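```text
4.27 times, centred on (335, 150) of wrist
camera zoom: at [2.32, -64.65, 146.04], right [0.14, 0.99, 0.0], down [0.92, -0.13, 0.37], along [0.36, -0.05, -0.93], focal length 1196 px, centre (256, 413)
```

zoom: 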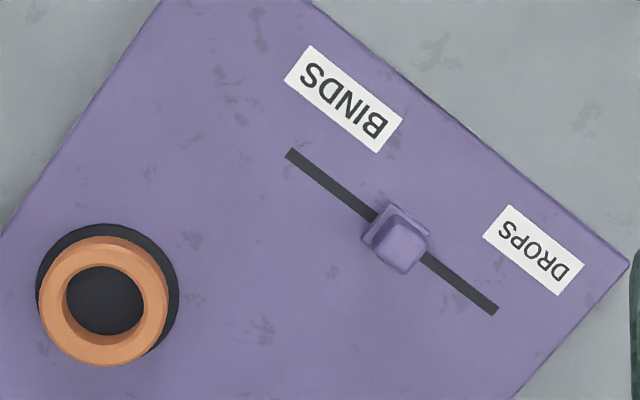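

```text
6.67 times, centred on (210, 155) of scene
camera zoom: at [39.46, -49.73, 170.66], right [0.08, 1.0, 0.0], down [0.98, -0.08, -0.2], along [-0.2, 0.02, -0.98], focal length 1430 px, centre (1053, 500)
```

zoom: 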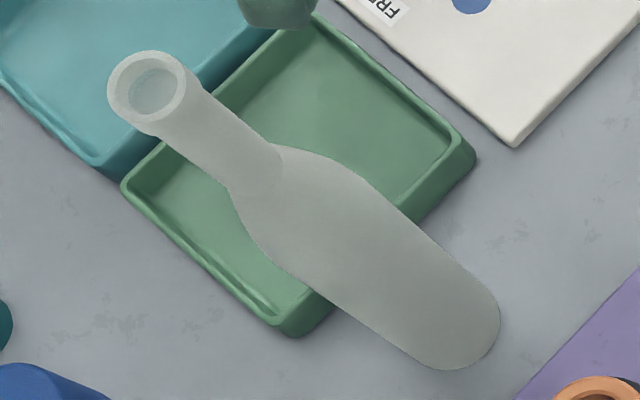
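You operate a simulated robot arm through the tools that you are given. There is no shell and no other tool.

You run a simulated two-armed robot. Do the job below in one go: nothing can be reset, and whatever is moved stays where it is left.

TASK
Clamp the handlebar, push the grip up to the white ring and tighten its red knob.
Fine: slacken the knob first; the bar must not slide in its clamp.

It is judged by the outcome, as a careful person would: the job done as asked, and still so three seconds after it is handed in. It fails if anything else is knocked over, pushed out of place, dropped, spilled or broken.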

■ **WHAT THE TASK ASKS**
Output every entry exactly as given; pictures are not part of the copy.

■ **SOLUTION TO THIS PROBLEM**
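```text
4.27 times, centred on (335, 150) of wrist
camera zoom: at [2.32, -64.65, 146.04], right [0.14, 0.99, 0.0], down [0.92, -0.13, 0.37], along [0.36, -0.05, -0.93], focal length 1196 px, centre (256, 413)
```

zoom: 

```text
6.67 times, centred on (210, 155) of scene
camera zoom: at [39.46, -49.73, 170.66], right [0.08, 1.0, 0.0], down [0.98, -0.08, -0.2], along [-0.2, 0.02, -0.98], focal length 1430 px, centre (1053, 500)
```

zoom: 
You operate a simulated robot arm through the tools that you are given. There is no shell and no other tool.

You run a simulated two-armed robot. Do the job below in one go: nothing can be reset, and whatever is moved stays where it is left.

TASK
Clamp the handlebar, push the grip up to the white ring and tighten its red knob.
Fine: slacken the knob first; the bar must not slide in its clamp.

It is judged by the outcome, as a careful person would: the job done as asked, and still so three seconds after it is handed in. It fails if anything else is knocked over, pushed out of place, dropped, spilled or broken.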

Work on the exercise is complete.